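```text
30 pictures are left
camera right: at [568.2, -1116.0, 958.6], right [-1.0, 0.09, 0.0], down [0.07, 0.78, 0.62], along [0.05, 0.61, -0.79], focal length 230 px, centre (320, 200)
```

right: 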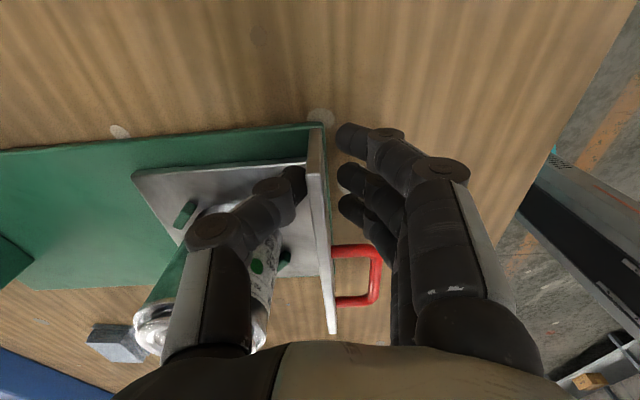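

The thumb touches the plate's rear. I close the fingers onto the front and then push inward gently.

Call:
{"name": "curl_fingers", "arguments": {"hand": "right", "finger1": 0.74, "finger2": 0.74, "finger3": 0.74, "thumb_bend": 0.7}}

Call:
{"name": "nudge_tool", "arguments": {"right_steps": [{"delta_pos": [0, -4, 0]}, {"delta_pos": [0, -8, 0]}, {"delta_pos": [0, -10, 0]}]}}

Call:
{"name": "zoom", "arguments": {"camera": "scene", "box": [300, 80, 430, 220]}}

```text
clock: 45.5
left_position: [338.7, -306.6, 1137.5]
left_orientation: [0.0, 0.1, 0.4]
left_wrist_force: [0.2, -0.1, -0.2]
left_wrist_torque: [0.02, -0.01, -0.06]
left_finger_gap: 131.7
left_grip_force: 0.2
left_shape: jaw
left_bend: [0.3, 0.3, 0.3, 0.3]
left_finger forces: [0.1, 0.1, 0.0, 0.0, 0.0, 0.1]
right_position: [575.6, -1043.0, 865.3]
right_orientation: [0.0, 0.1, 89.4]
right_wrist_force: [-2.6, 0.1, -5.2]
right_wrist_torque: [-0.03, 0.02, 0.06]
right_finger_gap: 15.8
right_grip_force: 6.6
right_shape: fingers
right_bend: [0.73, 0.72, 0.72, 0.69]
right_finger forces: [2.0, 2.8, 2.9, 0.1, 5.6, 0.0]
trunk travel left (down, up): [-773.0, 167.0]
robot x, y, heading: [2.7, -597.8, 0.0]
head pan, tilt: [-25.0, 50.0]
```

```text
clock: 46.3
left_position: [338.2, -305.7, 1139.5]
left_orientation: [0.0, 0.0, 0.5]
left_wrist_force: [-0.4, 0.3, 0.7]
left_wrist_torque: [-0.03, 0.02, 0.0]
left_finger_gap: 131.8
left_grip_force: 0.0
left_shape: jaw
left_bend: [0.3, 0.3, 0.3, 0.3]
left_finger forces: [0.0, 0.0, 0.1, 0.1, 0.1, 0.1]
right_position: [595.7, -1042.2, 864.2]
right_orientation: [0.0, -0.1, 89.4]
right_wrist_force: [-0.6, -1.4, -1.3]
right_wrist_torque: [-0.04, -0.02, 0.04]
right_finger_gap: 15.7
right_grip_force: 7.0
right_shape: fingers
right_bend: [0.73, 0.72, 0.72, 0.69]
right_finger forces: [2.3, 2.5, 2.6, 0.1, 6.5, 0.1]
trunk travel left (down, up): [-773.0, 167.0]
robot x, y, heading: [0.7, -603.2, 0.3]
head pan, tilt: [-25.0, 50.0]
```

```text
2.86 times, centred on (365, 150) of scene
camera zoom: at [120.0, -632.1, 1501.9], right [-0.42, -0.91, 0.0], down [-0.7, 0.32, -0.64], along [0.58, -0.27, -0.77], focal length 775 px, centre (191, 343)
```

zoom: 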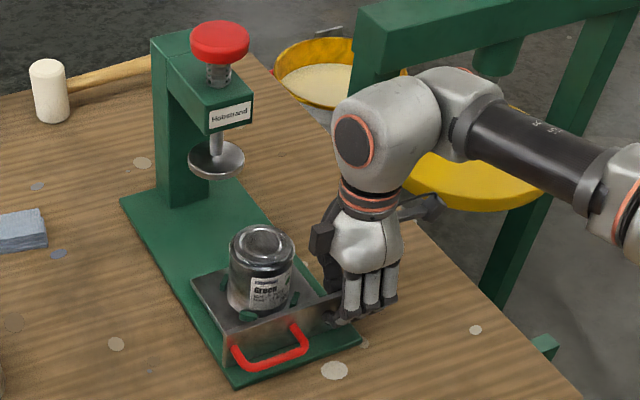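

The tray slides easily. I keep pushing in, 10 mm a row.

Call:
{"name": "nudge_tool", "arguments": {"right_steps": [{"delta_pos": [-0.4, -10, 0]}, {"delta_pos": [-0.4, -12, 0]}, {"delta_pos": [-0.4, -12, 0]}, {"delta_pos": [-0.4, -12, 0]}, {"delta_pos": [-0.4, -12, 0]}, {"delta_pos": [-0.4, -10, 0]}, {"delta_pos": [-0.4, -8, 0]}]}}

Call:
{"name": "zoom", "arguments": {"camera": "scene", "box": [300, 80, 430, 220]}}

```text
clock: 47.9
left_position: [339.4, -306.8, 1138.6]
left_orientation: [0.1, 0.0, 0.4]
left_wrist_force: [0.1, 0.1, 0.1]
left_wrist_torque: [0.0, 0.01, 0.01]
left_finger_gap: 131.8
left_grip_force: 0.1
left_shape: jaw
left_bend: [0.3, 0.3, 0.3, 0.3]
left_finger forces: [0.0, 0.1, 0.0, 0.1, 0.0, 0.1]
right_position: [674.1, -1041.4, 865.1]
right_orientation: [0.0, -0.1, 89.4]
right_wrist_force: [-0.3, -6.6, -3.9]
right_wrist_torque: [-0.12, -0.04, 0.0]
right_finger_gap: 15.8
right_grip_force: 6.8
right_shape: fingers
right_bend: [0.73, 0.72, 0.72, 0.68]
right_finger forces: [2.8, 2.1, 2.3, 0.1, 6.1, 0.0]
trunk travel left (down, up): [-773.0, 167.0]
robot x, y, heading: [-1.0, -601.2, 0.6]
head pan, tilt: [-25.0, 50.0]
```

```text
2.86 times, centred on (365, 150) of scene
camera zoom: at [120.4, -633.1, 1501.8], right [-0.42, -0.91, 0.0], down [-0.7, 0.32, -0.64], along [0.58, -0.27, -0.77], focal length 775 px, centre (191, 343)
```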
-------------------------
* _Stated task_
Write out the whole listing again, exactly, with no pictures.

* _Task solution_
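```text
30 pictures are left
camera right: at [568.2, -1116.0, 958.6], right [-1.0, 0.09, 0.0], down [0.07, 0.78, 0.62], along [0.05, 0.61, -0.79], focal length 230 px, centre (320, 200)
```

right: 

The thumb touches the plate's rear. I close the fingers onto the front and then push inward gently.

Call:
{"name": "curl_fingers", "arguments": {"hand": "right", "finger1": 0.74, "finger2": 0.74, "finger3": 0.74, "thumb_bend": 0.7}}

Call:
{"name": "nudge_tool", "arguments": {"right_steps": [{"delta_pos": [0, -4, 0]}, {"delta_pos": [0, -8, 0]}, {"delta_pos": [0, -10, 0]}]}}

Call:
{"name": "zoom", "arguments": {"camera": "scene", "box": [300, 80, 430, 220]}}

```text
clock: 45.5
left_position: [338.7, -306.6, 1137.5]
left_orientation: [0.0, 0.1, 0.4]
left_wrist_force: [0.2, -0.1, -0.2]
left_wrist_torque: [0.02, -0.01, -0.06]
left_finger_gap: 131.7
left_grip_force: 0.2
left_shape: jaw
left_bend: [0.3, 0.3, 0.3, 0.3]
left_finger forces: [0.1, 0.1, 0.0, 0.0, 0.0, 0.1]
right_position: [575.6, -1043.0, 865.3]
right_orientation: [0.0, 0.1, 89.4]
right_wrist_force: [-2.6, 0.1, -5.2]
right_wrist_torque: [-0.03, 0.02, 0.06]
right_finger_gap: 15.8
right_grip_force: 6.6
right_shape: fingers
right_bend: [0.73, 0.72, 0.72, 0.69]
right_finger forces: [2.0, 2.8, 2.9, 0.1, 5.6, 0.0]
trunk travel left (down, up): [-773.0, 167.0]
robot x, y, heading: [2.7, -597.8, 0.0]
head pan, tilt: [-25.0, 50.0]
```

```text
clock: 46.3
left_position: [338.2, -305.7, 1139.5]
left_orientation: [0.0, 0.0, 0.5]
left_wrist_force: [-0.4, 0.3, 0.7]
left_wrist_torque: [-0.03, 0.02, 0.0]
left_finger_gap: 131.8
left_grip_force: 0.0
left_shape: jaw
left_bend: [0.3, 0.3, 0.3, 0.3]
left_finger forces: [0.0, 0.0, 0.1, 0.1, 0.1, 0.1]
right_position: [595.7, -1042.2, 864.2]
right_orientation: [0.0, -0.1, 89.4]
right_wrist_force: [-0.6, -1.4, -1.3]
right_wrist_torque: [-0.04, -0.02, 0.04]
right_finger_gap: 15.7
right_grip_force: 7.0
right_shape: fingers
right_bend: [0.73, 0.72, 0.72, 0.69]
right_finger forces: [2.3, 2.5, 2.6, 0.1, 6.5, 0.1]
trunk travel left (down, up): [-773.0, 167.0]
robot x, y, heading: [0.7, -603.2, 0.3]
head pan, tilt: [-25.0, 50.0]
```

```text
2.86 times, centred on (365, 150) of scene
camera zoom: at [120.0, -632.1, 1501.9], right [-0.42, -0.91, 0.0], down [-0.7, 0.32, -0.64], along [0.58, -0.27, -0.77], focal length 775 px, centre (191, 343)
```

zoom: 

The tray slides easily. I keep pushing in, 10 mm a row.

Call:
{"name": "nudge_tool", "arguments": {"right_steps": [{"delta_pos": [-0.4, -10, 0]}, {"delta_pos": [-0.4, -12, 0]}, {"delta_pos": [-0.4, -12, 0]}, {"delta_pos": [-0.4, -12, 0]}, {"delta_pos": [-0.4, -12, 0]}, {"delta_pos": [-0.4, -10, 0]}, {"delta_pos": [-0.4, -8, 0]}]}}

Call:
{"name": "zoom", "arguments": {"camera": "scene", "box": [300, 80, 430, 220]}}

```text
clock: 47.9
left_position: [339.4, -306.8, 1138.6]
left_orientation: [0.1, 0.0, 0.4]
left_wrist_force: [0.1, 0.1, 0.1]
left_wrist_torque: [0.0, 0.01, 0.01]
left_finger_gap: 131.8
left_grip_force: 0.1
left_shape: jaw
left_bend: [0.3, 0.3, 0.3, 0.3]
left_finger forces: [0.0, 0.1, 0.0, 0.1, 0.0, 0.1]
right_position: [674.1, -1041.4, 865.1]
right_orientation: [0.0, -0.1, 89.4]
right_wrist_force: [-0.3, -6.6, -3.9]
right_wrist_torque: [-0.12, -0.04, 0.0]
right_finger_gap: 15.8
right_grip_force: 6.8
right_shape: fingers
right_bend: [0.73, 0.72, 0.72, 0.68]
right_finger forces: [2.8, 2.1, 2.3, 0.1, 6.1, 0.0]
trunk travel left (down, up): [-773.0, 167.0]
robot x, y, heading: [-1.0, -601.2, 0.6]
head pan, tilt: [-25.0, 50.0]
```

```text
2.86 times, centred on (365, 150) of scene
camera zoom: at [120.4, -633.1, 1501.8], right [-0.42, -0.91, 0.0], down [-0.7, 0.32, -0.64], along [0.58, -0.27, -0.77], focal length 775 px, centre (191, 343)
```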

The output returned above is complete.